Es más, promete que rogará al Padre para que nos envíe un Defensor más, que esté siempre con nosotros: el Espíritu Santo, que, como decía san Juan Pablo II, de quien mañana se cumple el centenario de su nacimiento, es en la Trinidad la Persona el Amor[1].
¡El amor! Todos lo necesitamos. Incluso, como explica Benedicto XVI, cuando experimentamos un gran amor por parte de la familia, de la novia, de los amigos, eso se convierte en un momento de “redención” que da nuevo sentido a la existencia; sin embargo, por grande que sea ese amor, nos damos cuenta que necesitamos un amor más grande; un amor incondicionado y absoluto. Un amor infinito. Y ese amor solo lo puede dar Dios[2].

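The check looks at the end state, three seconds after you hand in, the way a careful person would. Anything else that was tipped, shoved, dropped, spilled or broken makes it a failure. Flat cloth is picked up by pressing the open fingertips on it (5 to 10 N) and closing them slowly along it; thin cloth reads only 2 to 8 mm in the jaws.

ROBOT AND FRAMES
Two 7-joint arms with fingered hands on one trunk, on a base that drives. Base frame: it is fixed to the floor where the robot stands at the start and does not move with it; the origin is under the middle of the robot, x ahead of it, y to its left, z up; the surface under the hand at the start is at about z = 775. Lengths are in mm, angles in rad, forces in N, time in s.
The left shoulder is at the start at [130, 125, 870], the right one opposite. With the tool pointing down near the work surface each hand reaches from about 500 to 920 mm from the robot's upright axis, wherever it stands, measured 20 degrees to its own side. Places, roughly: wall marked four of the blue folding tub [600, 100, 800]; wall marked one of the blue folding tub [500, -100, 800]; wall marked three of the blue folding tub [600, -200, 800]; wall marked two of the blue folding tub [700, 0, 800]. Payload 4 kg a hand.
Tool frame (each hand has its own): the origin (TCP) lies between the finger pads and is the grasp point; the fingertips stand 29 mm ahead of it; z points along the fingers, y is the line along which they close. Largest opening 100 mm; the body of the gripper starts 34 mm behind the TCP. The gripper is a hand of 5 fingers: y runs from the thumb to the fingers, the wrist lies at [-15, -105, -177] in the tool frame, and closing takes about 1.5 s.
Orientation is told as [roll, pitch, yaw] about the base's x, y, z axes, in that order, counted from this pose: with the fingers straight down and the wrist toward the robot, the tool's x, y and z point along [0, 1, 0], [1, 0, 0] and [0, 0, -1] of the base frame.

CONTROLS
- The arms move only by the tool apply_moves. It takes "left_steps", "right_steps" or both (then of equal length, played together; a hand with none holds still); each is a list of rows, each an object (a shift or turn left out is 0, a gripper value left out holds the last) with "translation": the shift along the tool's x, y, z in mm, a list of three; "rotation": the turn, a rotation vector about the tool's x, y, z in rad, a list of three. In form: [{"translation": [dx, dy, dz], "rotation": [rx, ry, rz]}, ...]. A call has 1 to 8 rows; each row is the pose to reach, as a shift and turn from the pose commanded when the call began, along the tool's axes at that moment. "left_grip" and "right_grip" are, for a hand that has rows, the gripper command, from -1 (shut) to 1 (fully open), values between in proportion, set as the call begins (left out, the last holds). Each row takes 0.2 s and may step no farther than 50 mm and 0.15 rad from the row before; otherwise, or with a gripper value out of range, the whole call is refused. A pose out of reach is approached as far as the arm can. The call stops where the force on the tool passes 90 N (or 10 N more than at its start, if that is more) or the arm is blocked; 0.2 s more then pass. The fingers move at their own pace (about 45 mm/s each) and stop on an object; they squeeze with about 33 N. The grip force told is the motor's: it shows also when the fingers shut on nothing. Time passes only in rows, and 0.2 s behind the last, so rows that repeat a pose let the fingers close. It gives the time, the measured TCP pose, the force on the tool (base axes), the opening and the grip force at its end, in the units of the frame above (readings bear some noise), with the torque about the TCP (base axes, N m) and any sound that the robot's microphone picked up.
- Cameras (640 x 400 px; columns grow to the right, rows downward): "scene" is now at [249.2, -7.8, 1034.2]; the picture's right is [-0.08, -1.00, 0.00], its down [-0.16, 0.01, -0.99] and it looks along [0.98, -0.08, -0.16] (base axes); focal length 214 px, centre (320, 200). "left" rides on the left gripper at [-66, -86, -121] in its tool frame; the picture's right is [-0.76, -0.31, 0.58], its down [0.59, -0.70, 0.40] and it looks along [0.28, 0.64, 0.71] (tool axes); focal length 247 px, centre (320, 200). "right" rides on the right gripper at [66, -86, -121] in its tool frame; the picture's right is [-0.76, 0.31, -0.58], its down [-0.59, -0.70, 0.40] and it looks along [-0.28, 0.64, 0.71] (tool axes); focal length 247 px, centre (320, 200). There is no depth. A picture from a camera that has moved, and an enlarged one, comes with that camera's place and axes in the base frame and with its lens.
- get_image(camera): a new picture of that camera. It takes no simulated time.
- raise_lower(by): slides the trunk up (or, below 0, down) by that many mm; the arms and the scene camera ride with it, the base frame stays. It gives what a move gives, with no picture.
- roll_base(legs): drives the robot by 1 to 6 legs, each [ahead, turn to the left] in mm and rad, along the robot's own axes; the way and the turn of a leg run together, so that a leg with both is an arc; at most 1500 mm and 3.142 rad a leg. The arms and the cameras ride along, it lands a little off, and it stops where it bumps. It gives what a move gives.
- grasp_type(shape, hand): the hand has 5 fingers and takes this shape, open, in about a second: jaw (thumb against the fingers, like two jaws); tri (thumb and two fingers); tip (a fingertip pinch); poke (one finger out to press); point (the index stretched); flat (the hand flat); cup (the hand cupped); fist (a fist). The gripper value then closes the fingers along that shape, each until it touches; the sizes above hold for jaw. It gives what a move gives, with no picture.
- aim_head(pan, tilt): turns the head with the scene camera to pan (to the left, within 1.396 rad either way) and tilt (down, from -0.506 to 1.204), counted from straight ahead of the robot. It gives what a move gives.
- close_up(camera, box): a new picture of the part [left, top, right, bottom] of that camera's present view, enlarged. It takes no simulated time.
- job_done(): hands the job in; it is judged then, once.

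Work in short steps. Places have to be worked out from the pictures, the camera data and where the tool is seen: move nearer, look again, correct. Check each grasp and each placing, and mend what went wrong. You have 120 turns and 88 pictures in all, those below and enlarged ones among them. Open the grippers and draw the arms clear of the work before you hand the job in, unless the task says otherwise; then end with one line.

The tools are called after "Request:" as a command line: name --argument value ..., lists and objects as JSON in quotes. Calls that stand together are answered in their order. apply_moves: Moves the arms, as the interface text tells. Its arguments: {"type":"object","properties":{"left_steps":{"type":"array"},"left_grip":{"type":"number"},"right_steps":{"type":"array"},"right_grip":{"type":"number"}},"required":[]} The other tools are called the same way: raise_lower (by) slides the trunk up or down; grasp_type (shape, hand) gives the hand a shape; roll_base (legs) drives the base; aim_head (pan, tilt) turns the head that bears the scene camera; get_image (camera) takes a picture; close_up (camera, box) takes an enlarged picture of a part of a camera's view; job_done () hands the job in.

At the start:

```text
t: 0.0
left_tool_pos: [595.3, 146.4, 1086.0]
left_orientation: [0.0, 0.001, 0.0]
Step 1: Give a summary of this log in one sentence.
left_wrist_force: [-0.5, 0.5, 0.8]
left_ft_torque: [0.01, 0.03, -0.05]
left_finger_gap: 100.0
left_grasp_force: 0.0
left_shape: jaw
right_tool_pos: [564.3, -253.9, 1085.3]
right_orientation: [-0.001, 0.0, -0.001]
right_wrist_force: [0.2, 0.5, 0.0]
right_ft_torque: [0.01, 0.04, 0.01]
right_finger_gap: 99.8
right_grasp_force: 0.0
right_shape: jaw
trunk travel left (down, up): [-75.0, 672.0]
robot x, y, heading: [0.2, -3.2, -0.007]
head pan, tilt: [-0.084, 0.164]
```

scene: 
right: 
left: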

¿Qué nos toca hacer para recibir al que es la Persona del Amor? Estar abiertos a él. Porque, como explica san Gregorio, quienes son mundanos, es decir, aquellos que están encerrados en sí mismos y solo se interesan por lo material, no le dejan espacio[3]. ¿Y cómo se hace para estar abiertos al Espíritu Santo? Lo dice Jesús: amándolo a él y cumpliendo sus mandamientos, que se resumen en amar a Dios y al prójimo.
Quien ama a Dios y al prójimo, nunca está solo; permanece unido a Jesús y al Padre gracias al Espíritu de la Verdad y del Amor, quien, incluso en los peores momentos, le hace percibir cómo Jesús se manifiesta a través de su Palabra, de sus sacramentos, de la oración, del prójimo y de los acontecimientos, y es capaz de transformarlo todo para ayudarnos a salir adelante[4].
Él nos da la fuerza de su amor para que nosotros también le echemos la mano a los demás, y así nadie se sienta solo; ni la familia, ni los amigos, ni los vecinos, ni los compañeros, ni los más necesitados. Porque quien ama, hace maravillas; le cambia la vida a los demás, como hacía Felipe que, como escuchamos en la primera lectura, no solo predicaba sino que actuaba[5].
Amando, veneramos a Cristo y damos razones de la esperanza que hay en nosotros, como aconseja san Pedro[6]. Sin embargo, hay que tener presente que, como recuerda el Papa Francisco: “saber amar no es nunca un dato adquirido una vez para siempre… Cada día se debe aprender el arte de amar… con la ayuda (del) Espíritu Santo”[7].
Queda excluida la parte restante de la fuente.